これを知ったときはカタログの誤記ではないかと思ったくらいです。
さらにクラウンといえば後席の快適性も重要だと思いますが、
G系はリアシートヒーターやリアコンソールを装備することもできません。
これもRS系グレードのみなので注意しましょう。
まだまだあります。
G系はサンルーフを選ぶこともできません。
やはりRS系だけのオプションなんです。
(海外仕様にあるパノラマルーフも国内仕様にはないようです。)
パドルシフトがない
これもちょっと驚いた点でした。
今や多くのクルマに装備されているパドルシフトがG系にはありません。
RS系のみの装備となってますのでご注意ください。
ブレーキランプが小さいかも
光量は十分あるので決して危ないわけではありませんが、
ブレーキランプのサイズ自体が小さいのでちょっと見難く感じました。
具体的にいうと真後ろにバイクなどが入り込むと、
ライダーの影に隠れてしまいそうです。
もちろんブレーキランプは左右にありますし、
両方が隠れるわけではないので完全に見えなくなることはないと思いますが、
見やすいブレーキランプではない気がします。
まとめ
今回は一般ユーザー向けの試乗会ではなく、
マスコミや自動車業界の関係者向け試乗会で機会をいただきました。
そのため見積りなど、購入費用に関する実戦的な商談はできなかったのですが、
トヨタディーラー関係者の方に伺ったところ、
値引きに関しては片手くらいが精いっぱいとのことでした。
多少、強気な発言なのかも知れませんし、
交渉次第なのかも知れませんが、
大きな値引きは難しいのではないかという印象を受けました。
また、現在の受注は基本的に最高グレードが中心で、
G系など、下位グレードのクルマについては生産自体が後回しというのが現実だそうです。

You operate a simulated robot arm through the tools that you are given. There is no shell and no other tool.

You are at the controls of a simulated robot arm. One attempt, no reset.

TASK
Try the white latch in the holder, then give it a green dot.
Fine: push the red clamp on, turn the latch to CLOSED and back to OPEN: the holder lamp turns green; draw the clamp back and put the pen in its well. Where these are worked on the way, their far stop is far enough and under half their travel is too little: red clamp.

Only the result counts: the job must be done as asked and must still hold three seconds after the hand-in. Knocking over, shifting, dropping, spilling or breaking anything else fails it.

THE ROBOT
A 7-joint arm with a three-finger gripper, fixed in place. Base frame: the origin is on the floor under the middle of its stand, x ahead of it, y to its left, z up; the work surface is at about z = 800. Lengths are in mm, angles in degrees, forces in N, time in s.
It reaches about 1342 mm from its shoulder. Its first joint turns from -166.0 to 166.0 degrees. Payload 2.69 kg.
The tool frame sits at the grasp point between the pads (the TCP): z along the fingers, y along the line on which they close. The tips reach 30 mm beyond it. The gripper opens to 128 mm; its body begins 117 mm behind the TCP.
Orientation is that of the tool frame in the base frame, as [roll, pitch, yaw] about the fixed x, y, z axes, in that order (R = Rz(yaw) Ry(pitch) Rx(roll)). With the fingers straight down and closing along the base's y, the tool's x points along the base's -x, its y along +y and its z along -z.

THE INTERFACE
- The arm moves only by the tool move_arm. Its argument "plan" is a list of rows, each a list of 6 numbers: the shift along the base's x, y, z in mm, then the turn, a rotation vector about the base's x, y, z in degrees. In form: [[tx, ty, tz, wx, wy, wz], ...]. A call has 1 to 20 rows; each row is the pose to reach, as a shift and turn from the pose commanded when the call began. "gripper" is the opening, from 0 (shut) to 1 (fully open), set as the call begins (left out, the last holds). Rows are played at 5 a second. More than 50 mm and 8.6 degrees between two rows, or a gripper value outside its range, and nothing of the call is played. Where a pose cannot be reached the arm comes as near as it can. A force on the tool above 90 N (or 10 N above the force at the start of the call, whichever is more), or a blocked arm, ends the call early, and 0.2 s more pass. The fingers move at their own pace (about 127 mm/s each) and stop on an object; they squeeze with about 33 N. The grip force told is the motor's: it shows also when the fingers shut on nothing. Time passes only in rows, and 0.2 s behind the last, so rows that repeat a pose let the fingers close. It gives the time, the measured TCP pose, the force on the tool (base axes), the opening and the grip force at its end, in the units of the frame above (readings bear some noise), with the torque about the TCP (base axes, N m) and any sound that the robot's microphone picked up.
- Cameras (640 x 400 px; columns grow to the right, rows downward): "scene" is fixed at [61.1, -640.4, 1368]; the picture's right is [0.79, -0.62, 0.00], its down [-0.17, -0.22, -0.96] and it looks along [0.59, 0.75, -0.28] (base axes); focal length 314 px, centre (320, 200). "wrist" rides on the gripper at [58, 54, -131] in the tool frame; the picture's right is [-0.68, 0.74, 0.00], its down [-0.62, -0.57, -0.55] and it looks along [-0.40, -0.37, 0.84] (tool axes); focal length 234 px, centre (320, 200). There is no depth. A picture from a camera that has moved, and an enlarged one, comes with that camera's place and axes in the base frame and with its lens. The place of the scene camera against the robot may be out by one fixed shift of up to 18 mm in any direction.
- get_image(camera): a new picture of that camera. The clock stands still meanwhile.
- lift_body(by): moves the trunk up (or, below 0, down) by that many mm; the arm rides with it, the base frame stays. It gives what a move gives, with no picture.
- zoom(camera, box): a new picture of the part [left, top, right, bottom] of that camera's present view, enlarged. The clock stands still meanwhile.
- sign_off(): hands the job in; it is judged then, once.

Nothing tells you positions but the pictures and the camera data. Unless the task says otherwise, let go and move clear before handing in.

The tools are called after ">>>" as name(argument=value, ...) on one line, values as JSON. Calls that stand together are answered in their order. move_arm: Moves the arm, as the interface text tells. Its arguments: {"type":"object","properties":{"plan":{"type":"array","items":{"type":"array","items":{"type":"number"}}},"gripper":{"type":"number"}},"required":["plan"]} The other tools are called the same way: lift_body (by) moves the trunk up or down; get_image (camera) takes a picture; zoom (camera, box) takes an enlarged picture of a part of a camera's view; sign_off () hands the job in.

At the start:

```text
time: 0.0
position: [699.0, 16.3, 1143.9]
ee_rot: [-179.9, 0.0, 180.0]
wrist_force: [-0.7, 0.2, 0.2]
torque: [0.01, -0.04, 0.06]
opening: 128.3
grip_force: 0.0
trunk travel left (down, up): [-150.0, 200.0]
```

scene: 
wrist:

(カタログにも生産時期の記載がされてますが、あれは本当のようです。)
素早く入手したい方は最高グレードを選ばざるを得ないようですのでご注意ください。
それから提供されていた試乗車はまだプロトタイプとのことで、
生産車ではないそうですので仕様が異なる可能性があります。
その点、ご承知置きくださいますようお願い申し上げます。